• **JOBS**
A. Your task is to return, exactly, the run of lines starting at the line holding "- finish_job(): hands" and ending at the line holding "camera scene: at", both ends included and no other lines. Put each line that is not blank into a JSON list as a string.
B. Take up the passage provided again after its last words.

• **PASSAGE PROVIDED**
▶

From Caedmon to The Wire: World Pictures and the Play of Language

We find ourselves in a bewildering world. We want to make sense of what we see around us and to ask: What is the nature of the universe? What is our place in it and where did it and we come from? Why is it the way it is?

To try to answer these questions we adopt some “world picture.”

Stephen Hawking, A Brief History of Time

I’ve been reading Philip Pullman again, and reading as much as I can find of what he alludes to in the course of his stories. Among the books Dr Hannah Relf lends to young Malcolm Polstead, our protagonist in La Belle Sauvage, is A Brief History of Time, which exists in our universe as well. While I enjoyed The Body in the Library by a parallel Agatha Christie, presumably, which is the first book he chooses to borrow from her library, it’s the world picture conjured up by Hawking–and not the specific account of space-time so much as the idea of a “world picture” as such, as a way to answer fundamental questions–that has led me to think about Pullman’s project anew. After all, one of the first, unforgettable images from The Golden Compass is literally the picture of a world, another world visible in the aurora, projected from a lantern slide; and some of the final images in The Rose Field… well, we’ll get there when we get there.

Pullman’s illustration for Chapter 2: The Idea of North

Sometimes it becomes possible for an author to revisit a story and play with it, not to adapt it to another medium (it’s not always a good idea for the original author to do that), nor to revise or “improve” it (tempting though that is, it’s too late: you should have done that before it was published, and your business now is with new books, not old ones). But simply to play.
And in every narrative there are gaps: places where, although things happened and the characters spoke and acted and lived their lives, the story says nothing about them. It was fun to visit a few of these gaps and speculate a little on what I might see there.

◀

• **SUPPLIED DATA**
▶

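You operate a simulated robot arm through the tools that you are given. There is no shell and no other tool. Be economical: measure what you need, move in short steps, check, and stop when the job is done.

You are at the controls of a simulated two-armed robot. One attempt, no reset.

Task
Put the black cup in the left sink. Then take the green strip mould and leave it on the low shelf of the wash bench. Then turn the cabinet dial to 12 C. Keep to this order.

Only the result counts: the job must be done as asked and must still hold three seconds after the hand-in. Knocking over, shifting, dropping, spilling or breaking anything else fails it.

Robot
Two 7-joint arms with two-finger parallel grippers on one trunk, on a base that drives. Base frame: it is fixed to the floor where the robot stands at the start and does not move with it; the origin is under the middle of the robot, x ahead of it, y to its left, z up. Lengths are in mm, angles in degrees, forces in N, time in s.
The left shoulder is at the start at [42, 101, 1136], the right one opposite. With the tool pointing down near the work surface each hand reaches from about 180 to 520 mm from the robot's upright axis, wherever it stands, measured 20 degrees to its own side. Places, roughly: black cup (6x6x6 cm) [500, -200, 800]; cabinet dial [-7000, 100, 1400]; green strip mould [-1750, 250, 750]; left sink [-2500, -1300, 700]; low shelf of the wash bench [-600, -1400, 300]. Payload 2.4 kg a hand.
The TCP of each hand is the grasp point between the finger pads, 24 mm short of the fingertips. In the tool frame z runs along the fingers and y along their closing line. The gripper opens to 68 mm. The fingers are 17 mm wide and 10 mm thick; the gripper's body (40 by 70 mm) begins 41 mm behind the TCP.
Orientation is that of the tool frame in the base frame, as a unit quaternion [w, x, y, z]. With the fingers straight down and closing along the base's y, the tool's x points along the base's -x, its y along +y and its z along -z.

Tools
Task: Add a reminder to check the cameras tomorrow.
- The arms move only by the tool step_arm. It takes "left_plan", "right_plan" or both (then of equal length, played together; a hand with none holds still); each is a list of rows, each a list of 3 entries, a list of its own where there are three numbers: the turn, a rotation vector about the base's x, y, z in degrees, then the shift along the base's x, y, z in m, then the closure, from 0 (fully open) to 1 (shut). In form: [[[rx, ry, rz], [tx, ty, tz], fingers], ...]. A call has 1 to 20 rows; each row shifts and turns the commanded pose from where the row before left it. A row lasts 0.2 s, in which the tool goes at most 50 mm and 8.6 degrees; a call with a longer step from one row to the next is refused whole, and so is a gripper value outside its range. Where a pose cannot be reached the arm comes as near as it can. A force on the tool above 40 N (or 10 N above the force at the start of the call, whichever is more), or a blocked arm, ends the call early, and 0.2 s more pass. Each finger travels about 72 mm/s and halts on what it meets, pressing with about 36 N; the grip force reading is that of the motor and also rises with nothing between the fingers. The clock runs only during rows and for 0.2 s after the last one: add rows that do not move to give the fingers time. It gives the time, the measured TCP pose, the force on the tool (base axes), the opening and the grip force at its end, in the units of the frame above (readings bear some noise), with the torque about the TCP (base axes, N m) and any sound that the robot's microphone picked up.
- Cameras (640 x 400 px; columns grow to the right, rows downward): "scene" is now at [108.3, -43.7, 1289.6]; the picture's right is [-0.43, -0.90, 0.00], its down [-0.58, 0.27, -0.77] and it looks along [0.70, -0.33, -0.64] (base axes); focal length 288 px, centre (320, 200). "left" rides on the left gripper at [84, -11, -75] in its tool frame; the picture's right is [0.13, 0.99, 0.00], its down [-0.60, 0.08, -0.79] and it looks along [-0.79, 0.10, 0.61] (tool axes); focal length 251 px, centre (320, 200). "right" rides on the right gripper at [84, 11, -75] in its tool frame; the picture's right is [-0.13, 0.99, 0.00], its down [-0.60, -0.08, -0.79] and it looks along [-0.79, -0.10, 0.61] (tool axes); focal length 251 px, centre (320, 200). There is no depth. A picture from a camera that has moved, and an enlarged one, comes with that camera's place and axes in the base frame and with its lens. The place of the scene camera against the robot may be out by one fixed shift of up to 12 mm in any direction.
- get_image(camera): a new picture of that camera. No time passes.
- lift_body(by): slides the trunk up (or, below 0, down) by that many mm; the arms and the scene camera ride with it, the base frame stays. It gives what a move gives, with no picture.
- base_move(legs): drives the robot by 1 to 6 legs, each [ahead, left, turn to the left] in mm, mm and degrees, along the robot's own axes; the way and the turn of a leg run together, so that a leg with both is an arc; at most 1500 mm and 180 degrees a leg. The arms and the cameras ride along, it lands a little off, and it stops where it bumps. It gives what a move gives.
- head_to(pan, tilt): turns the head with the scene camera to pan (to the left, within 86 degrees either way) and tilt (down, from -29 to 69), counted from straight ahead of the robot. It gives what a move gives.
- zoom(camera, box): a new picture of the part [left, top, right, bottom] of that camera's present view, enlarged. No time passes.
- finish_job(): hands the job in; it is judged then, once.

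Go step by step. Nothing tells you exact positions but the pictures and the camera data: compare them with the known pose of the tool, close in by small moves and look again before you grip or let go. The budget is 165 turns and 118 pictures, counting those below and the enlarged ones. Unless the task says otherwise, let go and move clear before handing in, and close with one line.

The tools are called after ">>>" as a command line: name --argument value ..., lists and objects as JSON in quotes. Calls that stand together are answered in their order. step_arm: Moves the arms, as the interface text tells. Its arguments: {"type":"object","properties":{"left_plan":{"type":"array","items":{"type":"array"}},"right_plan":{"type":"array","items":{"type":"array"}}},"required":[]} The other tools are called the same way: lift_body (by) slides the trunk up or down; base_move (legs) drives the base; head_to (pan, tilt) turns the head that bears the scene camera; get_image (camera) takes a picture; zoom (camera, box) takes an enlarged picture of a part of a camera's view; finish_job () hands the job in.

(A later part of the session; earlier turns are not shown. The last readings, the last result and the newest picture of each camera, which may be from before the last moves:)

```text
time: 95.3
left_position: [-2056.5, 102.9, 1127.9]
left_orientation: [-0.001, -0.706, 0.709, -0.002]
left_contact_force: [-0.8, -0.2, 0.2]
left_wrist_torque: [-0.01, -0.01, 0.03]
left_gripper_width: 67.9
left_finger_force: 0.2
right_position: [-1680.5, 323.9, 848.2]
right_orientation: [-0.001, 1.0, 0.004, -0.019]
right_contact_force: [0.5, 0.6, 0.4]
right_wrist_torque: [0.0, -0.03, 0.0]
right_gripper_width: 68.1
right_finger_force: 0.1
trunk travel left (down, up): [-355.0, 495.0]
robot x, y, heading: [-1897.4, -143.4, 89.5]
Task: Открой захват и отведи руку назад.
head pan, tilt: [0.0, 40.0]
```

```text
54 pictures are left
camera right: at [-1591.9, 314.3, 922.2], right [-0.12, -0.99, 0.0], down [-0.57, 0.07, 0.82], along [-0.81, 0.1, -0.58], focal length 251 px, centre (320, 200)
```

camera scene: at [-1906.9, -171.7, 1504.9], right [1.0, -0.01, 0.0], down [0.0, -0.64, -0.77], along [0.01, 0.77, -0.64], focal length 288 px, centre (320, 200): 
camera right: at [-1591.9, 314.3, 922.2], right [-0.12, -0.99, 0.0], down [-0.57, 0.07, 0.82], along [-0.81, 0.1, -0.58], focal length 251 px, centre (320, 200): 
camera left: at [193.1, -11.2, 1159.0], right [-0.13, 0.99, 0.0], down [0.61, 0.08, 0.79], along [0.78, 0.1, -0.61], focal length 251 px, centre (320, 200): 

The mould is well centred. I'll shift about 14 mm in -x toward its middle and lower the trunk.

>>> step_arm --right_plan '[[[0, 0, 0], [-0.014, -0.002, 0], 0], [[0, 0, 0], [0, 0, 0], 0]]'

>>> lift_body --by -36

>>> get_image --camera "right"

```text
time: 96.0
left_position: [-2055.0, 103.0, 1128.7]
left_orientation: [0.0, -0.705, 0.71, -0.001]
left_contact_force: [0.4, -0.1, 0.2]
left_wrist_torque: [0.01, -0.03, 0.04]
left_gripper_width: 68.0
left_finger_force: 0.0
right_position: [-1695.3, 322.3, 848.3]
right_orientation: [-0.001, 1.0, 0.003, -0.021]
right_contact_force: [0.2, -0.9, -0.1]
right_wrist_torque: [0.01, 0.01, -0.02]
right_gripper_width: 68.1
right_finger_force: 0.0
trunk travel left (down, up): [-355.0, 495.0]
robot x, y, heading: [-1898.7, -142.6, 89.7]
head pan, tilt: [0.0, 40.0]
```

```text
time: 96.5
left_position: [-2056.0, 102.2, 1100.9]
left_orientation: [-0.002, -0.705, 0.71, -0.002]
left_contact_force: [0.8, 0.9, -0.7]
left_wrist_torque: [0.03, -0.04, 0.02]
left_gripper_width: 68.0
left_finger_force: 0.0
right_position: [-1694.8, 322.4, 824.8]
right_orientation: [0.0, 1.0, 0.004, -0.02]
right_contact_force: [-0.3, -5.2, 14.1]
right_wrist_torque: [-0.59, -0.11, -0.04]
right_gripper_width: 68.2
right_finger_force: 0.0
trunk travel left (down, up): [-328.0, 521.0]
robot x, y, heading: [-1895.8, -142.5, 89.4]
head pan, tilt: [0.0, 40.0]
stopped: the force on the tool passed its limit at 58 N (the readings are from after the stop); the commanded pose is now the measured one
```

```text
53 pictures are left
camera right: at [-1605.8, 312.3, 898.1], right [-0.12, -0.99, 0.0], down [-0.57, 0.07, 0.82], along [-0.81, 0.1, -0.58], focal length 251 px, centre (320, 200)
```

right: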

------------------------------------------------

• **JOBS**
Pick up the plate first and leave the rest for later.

◀

• **ANSWERS BELOW**
A.
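[
  "- finish_job(): hands the job in; it is judged then, once.",
  "Go step by step. Nothing tells you exact positions but the pictures and the camera data: compare them with the known pose of the tool, close in by small moves and look again before you grip or let go. The budget is 165 turns and 118 pictures, counting those below and the enlarged ones. Unless the task says otherwise, let go and move clear before handing in, and close with one line.",
  "The tools are called after \">>>\" as a command line: name --argument value ..., lists and objects as JSON in quotes. Calls that stand together are answered in their order. step_arm: Moves the arms, as the interface text tells. Its arguments: {\"type\":\"object\",\"properties\":{\"left_plan\":{\"type\":\"array\",\"items\":{\"type\":\"array\"}},\"right_plan\":{\"type\":\"array\",\"items\":{\"type\":\"array\"}}},\"required\":[]} The other tools are called the same way: lift_body (by) slides the trunk up or down; base_move (legs) drives the base; head_to (pan, tilt) turns the head that bears the scene camera; get_image (camera) takes a picture; zoom (camera, box) takes an enlarged picture of a part of a camera's view; finish_job () hands the job in.",
  "(A later part of the session; earlier turns are not shown. The last readings, the last result and the newest picture of each camera, which may be from before the last moves:)",
  "```text",
  "time: 95.3",
  "left_position: [-2056.5, 102.9, 1127.9]",
  "left_orientation: [-0.001, -0.706, 0.709, -0.002]",
  "left_contact_force: [-0.8, -0.2, 0.2]",
  "left_wrist_torque: [-0.01, -0.01, 0.03]",
  "left_gripper_width: 67.9",
  "left_finger_force: 0.2",
  "right_position: [-1680.5, 323.9, 848.2]",
  "right_orientation: [-0.001, 1.0, 0.004, -0.019]",
  "right_contact_force: [0.5, 0.6, 0.4]",
  "right_wrist_torque: [0.0, -0.03, 0.0]",
  "right_gripper_width: 68.1",
  "right_finger_force: 0.1",
  "trunk travel left (down, up): [-355.0, 495.0]",
  "robot x, y, heading: [-1897.4, -143.4, 89.5]",
  "Task: Открой захват и отведи руку назад.",
  "head pan, tilt: [0.0, 40.0]",
  "```",
  "```text",
  "54 pictures are left",
  "camera right: at [-1591.9, 314.3, 922.2], right [-0.12, -0.99, 0.0], down [-0.57, 0.07, 0.82], along [-0.81, 0.1, -0.58], focal length 251 px, centre (320, 200)",
  "```",
  "camera scene: at [-1906.9, -171.7, 1504.9], right [1.0, -0.01, 0.0], down [0.0, -0.64, -0.77], along [0.01, 0.77, -0.64], focal length 288 px, centre (320, 200): "
]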

B.
As for why I call these little pieces lantern slides, it’s because I remember the wooden boxes my grandfather used to have, each one packed neatly with painted glass slides showing scenes from Bible stories or fairy tales or ghost stories or comic little plays with absurd-looking figures. From time to time he would get out the heavy old magic lantern and project some of these pictures on to a screen as we sat in the darkened room with the smell of hot metal and watched one scene succeed another, trying to make sense of the narrative and wondering what St. Paul was doing in the story of Little Red Riding Hood—because they never came out of the box in quite the right order.
I think it was my grandfather’s magic lantern that Lord Asriel used in the second chapter of The Golden Compass. Here are some lantern slides, and it doesn’t matter what order they come in. – Philip Pullman, the “lantern slides” edition of His Dark Materials

While most people I’ve talked to have expressed disappointment with the ending of The Book of Dust, and that was my own initial reaction, I’ve found it is growing on me with rereadings, particularly as I’ve been listening to the audio versions read by Michael Sheen. It doesn’t hurt that his interview with Pullman, accompanying the final volume, is the best of its kind that I’ve found so far. Particularly resonant are their discussions of the procession and the story, commenting on a little demonstration or rhetorical flourish of Pullman’s in another interview, a video for the Bodleian Library; and of the alethiometer contrasted with the myriorama as images of reading and writing or telling stories.

From procession to story, around 2:30 in Behind the Desk: Philip Pullman

So it strikes me that the first requirement of a compelling world picture–speaking only for myself–is that it should partake of that commingling of beauty and truth which Keats’ Grecian Urn attests. If in time irradiating its truth-beauty some contradiction should arise in our perception of that dear picture between the sense of its truth and its felt beauty, then we have to either discard it–Lewis has written powerfully about that in The Discarded Image–or, recurring again to Keats, we can abide with it at the limits of our “negative capability.”

This is where I strive to engage with Pullman, rather than rejecting him, believing us “capable of being in uncertainties, Mysteries, doubts, without any irritable reaching after fact & reason,” as he himself has pointed the way, having these very lines quoted by another one of his scholars, Dr Mary Malone, in The Subtle Knife. When I think of his work as a kind of invitation to think and feel in this way, its challenges, while no less agonistic and at times agonizing, take on a beautiful, sporting quality. And like few other authors, Pullman conduces to the “having of wonderful ideas,” in Duckworth’s model for learning, and to “the realization that prayer consists of attention,” in Weil’s formulation, which I take to be an end beyond the end of learning for its own sake.

“The poem was the authority here, not the teacher.”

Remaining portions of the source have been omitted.